──────── RECORDED INFORMATION ────────

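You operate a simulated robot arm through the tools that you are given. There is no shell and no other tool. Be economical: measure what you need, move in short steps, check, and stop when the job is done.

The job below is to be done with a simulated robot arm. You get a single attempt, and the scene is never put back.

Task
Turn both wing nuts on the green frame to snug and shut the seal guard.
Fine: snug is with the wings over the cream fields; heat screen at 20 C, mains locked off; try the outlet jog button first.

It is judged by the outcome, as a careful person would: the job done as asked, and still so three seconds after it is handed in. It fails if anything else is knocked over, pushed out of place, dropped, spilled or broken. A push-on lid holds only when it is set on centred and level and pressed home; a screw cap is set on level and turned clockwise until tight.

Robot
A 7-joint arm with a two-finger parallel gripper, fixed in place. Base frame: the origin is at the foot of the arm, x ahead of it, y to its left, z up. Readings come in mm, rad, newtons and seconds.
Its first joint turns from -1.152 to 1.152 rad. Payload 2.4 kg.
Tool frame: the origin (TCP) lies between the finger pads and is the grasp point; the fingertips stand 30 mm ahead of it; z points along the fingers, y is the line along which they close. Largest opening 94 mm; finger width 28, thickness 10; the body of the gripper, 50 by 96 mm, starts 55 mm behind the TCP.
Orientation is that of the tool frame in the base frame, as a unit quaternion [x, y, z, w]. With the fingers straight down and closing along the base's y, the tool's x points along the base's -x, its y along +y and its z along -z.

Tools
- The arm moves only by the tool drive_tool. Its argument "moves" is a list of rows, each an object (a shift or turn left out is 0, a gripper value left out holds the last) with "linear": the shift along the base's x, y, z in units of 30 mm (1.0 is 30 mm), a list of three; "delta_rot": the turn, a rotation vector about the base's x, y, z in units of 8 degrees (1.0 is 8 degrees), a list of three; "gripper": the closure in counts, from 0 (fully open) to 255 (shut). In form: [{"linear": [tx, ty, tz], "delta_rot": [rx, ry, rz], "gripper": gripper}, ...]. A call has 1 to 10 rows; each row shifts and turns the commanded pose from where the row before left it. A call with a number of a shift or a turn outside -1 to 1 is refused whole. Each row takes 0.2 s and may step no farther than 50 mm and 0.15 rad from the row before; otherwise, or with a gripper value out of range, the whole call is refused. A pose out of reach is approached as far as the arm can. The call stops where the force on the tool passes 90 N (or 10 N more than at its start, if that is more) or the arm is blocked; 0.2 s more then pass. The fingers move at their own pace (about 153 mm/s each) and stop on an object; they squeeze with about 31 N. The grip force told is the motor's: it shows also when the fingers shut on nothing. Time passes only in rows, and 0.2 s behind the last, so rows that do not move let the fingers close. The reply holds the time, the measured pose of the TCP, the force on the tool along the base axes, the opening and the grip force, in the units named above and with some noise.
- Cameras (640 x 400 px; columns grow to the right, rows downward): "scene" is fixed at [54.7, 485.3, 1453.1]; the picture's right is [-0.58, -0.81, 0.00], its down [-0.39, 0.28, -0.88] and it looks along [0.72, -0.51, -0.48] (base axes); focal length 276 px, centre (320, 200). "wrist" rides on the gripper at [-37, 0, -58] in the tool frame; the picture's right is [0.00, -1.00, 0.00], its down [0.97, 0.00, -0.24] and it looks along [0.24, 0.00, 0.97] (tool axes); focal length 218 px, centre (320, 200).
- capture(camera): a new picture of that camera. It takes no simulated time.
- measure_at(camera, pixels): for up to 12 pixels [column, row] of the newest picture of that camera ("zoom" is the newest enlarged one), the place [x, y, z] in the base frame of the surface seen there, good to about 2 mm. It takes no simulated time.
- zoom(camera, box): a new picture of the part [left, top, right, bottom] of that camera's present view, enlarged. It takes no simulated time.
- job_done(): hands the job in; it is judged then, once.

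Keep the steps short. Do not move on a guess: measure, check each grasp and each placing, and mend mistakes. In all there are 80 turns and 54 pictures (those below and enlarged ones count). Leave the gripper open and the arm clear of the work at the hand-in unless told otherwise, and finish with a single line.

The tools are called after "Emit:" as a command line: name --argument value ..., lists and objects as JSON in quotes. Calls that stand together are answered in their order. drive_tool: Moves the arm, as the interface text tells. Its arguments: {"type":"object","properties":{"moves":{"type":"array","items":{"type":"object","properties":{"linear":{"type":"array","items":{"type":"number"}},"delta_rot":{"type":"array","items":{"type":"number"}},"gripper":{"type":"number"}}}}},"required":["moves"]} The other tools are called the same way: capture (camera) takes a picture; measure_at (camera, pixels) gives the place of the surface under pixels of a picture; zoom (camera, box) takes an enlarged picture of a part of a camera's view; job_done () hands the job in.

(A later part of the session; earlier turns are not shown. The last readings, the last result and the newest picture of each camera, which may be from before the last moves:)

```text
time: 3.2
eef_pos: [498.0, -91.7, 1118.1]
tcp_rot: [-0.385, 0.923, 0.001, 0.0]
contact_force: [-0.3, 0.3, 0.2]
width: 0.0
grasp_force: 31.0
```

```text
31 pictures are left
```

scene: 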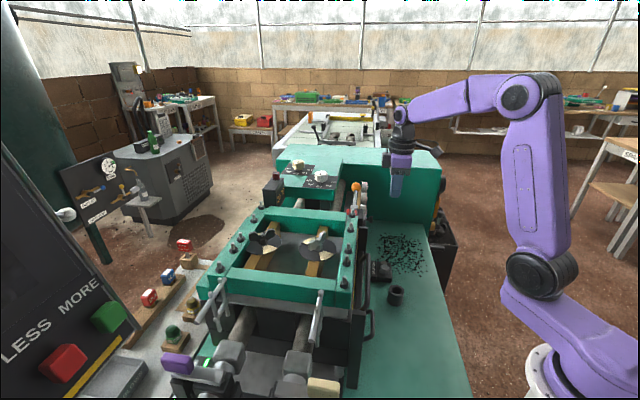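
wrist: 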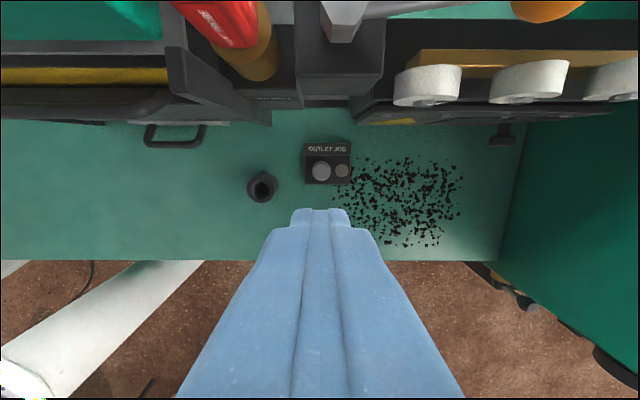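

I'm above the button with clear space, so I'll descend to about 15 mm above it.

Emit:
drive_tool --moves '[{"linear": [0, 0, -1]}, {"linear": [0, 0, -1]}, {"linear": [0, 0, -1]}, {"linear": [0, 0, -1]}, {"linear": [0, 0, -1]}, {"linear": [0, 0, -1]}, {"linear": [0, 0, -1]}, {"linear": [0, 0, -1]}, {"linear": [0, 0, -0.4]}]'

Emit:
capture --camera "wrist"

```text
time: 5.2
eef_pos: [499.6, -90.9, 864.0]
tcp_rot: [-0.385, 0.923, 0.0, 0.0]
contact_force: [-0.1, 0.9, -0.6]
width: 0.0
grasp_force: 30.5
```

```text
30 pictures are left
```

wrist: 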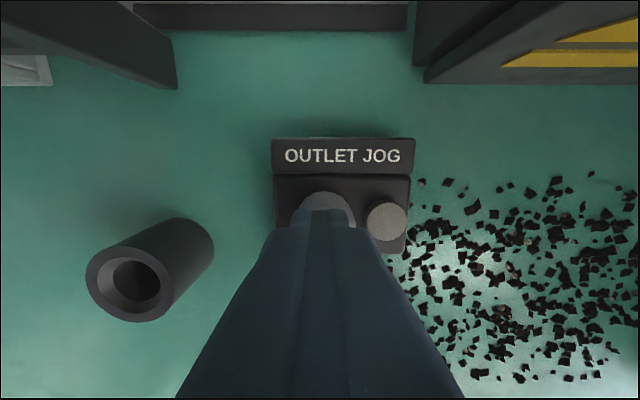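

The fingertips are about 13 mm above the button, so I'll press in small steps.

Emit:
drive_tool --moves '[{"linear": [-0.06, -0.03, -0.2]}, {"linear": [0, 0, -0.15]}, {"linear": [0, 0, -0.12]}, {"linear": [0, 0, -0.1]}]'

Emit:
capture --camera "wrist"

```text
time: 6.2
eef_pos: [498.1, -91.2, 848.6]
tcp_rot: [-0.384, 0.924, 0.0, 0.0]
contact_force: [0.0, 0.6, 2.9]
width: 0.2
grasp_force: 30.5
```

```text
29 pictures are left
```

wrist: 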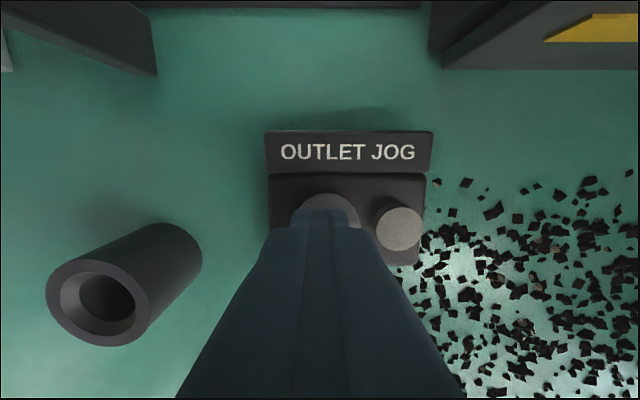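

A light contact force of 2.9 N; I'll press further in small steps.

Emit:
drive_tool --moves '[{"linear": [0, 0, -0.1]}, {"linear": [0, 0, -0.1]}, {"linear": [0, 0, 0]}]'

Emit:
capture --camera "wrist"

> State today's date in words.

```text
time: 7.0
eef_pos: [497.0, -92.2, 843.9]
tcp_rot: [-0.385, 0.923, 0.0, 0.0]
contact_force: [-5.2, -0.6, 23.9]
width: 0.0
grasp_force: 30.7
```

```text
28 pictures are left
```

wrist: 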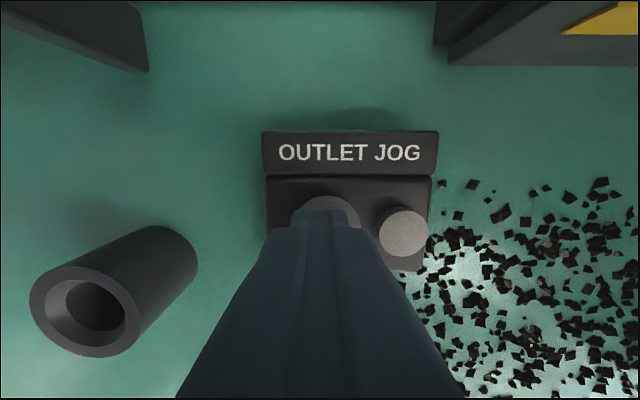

────────

* AIM *
Quote the listing above in full, except for the pictures.

* RESULT OF THE EXERCISE *
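You operate a simulated robot arm through the tools that you are given. There is no shell and no other tool. Be economical: measure what you need, move in short steps, check, and stop when the job is done.

The job below is to be done with a simulated robot arm. You get a single attempt, and the scene is never put back.

Task
Turn both wing nuts on the green frame to snug and shut the seal guard.
Fine: snug is with the wings over the cream fields; heat screen at 20 C, mains locked off; try the outlet jog button first.

It is judged by the outcome, as a careful person would: the job done as asked, and still so three seconds after it is handed in. It fails if anything else is knocked over, pushed out of place, dropped, spilled or broken. A push-on lid holds only when it is set on centred and level and pressed home; a screw cap is set on level and turned clockwise until tight.

Robot
A 7-joint arm with a two-finger parallel gripper, fixed in place. Base frame: the origin is at the foot of the arm, x ahead of it, y to its left, z up. Readings come in mm, rad, newtons and seconds.
Its first joint turns from -1.152 to 1.152 rad. Payload 2.4 kg.
Tool frame: the origin (TCP) lies between the finger pads and is the grasp point; the fingertips stand 30 mm ahead of it; z points along the fingers, y is the line along which they close. Largest opening 94 mm; finger width 28, thickness 10; the body of the gripper, 50 by 96 mm, starts 55 mm behind the TCP.
Orientation is that of the tool frame in the base frame, as a unit quaternion [x, y, z, w]. With the fingers straight down and closing along the base's y, the tool's x points along the base's -x, its y along +y and its z along -z.

Tools
- The arm moves only by the tool drive_tool. Its argument "moves" is a list of rows, each an object (a shift or turn left out is 0, a gripper value left out holds the last) with "linear": the shift along the base's x, y, z in units of 30 mm (1.0 is 30 mm), a list of three; "delta_rot": the turn, a rotation vector about the base's x, y, z in units of 8 degrees (1.0 is 8 degrees), a list of three; "gripper": the closure in counts, from 0 (fully open) to 255 (shut). In form: [{"linear": [tx, ty, tz], "delta_rot": [rx, ry, rz], "gripper": gripper}, ...]. A call has 1 to 10 rows; each row shifts and turns the commanded pose from where the row before left it. A call with a number of a shift or a turn outside -1 to 1 is refused whole. Each row takes 0.2 s and may step no farther than 50 mm and 0.15 rad from the row before; otherwise, or with a gripper value out of range, the whole call is refused. A pose out of reach is approached as far as the arm can. The call stops where the force on the tool passes 90 N (or 10 N more than at its start, if that is more) or the arm is blocked; 0.2 s more then pass. The fingers move at their own pace (about 153 mm/s each) and stop on an object; they squeeze with about 31 N. The grip force told is the motor's: it shows also when the fingers shut on nothing. Time passes only in rows, and 0.2 s behind the last, so rows that do not move let the fingers close. The reply holds the time, the measured pose of the TCP, the force on the tool along the base axes, the opening and the grip force, in the units named above and with some noise.
- Cameras (640 x 400 px; columns grow to the right, rows downward): "scene" is fixed at [54.7, 485.3, 1453.1]; the picture's right is [-0.58, -0.81, 0.00], its down [-0.39, 0.28, -0.88] and it looks along [0.72, -0.51, -0.48] (base axes); focal length 276 px, centre (320, 200). "wrist" rides on the gripper at [-37, 0, -58] in the tool frame; the picture's right is [0.00, -1.00, 0.00], its down [0.97, 0.00, -0.24] and it looks along [0.24, 0.00, 0.97] (tool axes); focal length 218 px, centre (320, 200).
- capture(camera): a new picture of that camera. It takes no simulated time.
- measure_at(camera, pixels): for up to 12 pixels [column, row] of the newest picture of that camera ("zoom" is the newest enlarged one), the place [x, y, z] in the base frame of the surface seen there, good to about 2 mm. It takes no simulated time.
- zoom(camera, box): a new picture of the part [left, top, right, bottom] of that camera's present view, enlarged. It takes no simulated time.
- job_done(): hands the job in; it is judged then, once.

Keep the steps short. Do not move on a guess: measure, check each grasp and each placing, and mend mistakes. In all there are 80 turns and 54 pictures (those below and enlarged ones count). Leave the gripper open and the arm clear of the work at the hand-in unless told otherwise, and finish with a single line.

The tools are called after "Emit:" as a command line: name --argument value ..., lists and objects as JSON in quotes. Calls that stand together are answered in their order. drive_tool: Moves the arm, as the interface text tells. Its arguments: {"type":"object","properties":{"moves":{"type":"array","items":{"type":"object","properties":{"linear":{"type":"array","items":{"type":"number"}},"delta_rot":{"type":"array","items":{"type":"number"}},"gripper":{"type":"number"}}}}},"required":["moves"]} The other tools are called the same way: capture (camera) takes a picture; measure_at (camera, pixels) gives the place of the surface under pixels of a picture; zoom (camera, box) takes an enlarged picture of a part of a camera's view; job_done () hands the job in.

(A later part of the session; earlier turns are not shown. The last readings, the last result and the newest picture of each camera, which may be from before the last moves:)

```text
time: 3.2
eef_pos: [498.0, -91.7, 1118.1]
tcp_rot: [-0.385, 0.923, 0.001, 0.0]
contact_force: [-0.3, 0.3, 0.2]
width: 0.0
grasp_force: 31.0
```

```text
31 pictures are left
```

scene: 
wrist: 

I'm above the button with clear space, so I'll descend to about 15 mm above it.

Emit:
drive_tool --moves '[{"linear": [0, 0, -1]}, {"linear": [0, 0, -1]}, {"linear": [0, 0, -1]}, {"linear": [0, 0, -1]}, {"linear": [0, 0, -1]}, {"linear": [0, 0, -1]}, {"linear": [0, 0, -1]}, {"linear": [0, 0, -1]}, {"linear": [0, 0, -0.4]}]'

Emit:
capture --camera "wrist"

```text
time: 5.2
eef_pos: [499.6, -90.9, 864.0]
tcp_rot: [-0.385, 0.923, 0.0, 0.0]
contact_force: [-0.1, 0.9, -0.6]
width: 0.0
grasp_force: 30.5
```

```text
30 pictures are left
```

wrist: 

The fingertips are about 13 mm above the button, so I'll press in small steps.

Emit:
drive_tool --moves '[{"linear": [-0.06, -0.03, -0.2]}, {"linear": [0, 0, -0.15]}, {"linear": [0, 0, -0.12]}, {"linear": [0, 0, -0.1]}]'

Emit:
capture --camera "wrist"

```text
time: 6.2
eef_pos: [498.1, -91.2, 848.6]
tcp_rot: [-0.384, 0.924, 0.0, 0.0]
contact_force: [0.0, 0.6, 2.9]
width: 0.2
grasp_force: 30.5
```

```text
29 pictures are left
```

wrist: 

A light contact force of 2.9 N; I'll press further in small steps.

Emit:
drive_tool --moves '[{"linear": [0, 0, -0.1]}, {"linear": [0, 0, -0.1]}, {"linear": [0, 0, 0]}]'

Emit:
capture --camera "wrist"

> State today's date in words.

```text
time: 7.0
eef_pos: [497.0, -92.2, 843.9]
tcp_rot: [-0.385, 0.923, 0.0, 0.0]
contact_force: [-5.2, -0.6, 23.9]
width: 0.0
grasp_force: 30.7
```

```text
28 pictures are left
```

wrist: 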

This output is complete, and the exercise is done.